--- Start ---

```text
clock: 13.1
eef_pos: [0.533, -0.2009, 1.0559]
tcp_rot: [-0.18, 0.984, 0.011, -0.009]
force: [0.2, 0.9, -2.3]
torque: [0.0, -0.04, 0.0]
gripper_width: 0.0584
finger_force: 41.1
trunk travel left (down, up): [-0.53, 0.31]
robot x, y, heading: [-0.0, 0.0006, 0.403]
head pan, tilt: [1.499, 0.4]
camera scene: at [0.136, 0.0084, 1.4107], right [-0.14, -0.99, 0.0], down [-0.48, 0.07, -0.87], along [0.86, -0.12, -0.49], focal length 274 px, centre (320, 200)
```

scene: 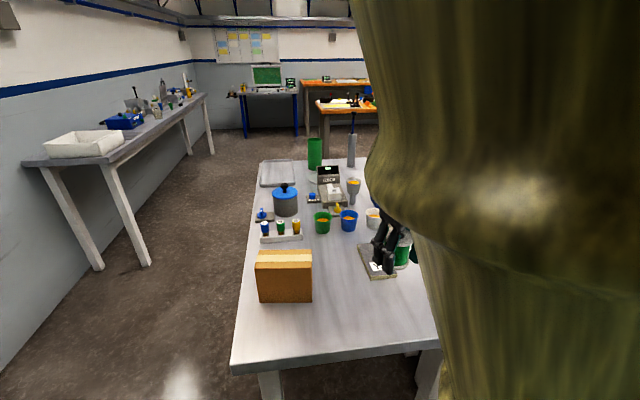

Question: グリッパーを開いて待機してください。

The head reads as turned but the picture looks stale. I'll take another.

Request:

--- End ---

* [Stated task]:
Look through the listing and extract every line with "down" in it.

* [Correct answer]:
trunk travel left (down, up): [-0.53, 0.31]
camera scene: at [0.136, 0.0084, 1.4107], right [-0.14, -0.99, 0.0], down [-0.48, 0.07, -0.87], along [0.86, -0.12, -0.49], focal length 274 px, centre (320, 200)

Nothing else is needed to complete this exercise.